For years my husband tried to convince me that Valentine’s Day was one of those Hallmark holidays that were created to sell candy and flowers. Actually, Chaucer was the first one to associate St. Valentine’s day (yes, there really is a saint behind it) with romantic love in the 14th century. Eighteenth Century England was the first place to give hearts, candy and cards. However, it seems to have taken on a life of it’s own since the mid-twentieth century.
For some reason, men seem to stress out about Valentine’s Day. Apparently there have been enough men over the years who have forgotten the day entirely or missed the significance of it that we females have been forced to drill its importance into your heads. I mean, seriously, you have phones and computers that coordinate work, personal, and social schedules; you can operate your home security system from the office; you can pay all of your bills automatically. I find it hard to believe that you don’t understand the software that allows you to put important dates into your calendar program and give you a week’s warning.
Yes, you answer, but then we don’t know what to buy. So we put it off. Lucky for you, Valentine’s Day is not like Christmas. The stores don’t close early and they aren’t all jammed at the end of the day. There aren’t any “hot” toys to stand in line for.
One of the best gifts my husband gave me was the handmade card that he decorated with pictures of animals I liked and sweet sayings. I think I speak for most women when I say that what you buy isn’t as important as whether or not you have thought enough about it to buy something you know she will like.
For example, when I was in college a boyfriend sent a singing valentine to where I worked. I was 20 or 21, got embarrassed, but still thought it was sweet. If my husband did that this year, I’d want to kill him. It is not a good gift for an introvert or someone who works in a stuffy office.
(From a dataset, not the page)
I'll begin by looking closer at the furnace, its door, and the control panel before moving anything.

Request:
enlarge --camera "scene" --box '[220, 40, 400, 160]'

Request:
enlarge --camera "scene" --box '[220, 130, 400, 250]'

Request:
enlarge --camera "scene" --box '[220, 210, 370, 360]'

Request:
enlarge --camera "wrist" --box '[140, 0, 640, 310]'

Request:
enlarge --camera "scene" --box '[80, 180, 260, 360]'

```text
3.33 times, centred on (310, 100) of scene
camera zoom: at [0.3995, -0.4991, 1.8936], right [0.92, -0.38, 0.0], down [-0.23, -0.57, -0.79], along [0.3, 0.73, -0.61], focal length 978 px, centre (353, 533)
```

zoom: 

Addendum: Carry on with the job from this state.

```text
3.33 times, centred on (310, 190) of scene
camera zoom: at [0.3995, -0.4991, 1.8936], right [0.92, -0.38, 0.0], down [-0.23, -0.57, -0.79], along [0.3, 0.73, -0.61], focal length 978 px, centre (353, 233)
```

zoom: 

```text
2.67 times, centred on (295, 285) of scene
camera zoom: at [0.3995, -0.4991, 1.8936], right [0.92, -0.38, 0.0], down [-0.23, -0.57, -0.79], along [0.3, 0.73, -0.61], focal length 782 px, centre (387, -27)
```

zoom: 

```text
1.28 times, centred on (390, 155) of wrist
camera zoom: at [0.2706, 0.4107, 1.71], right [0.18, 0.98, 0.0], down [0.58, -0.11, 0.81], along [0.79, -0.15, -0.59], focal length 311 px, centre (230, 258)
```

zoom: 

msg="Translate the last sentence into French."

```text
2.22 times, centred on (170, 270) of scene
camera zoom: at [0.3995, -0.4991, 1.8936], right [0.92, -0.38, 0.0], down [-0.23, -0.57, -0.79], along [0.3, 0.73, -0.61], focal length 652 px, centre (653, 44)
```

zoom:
If your love hates crowds, don’t plan to take her to the most popular spot in town. It will be a zoo, and she probably won’t enjoy herself as much as she would at a quieter spot. On the other hand, it might be the perfect gift for a more outgoing date. It also depends on whether you actually want to talk to her while you’re eating.
If she has been working really, really hard since the beginning of the year to lose weight or practice healthier eating, this is not the year for the pound of really expensive chocolates. More likely than not, she will wonder whether you’ve been paying any attention at all to the work she’s been doing. “I thought you deserved a treat” might work for dessert, but not for a box of candy that’s constantly calling her name. (My mother used to tell my dad to hide any candy he brought in the house while she was dieting – then complain that he wasn’t sharing.)
If you want to share a nice bottle of wine, make sure you know what type she likes. Dry red wines are very sophisticated, but they also are an acquired taste for a lot of people. Champagne gives some people a headache. Or your partner might be like the young woman I was helping at the store. She asked me to help her select a wine. I asked her what she was looking for, and she said she wanted something that tasted good and would make her drunk. She ended up with a passion-fruit blend of some sort.
Flowers are nice. Unless she’s allergic. Or prefers live plants. Jewelry works. Unless she doesn’t really wear it. Perfume is a good gift. If you know what she wears.
One final bit of advice. The gift is for her, not for you. Unless she has specifically asked for it at some point, do not buy something see-through with feathers or lace. Corsets, garters, and teddies all fall into this same classification. If she wants to look sexy for you, I’m sure she is capable of it by herself. And the odds are she has better taste and knows what looks good on her.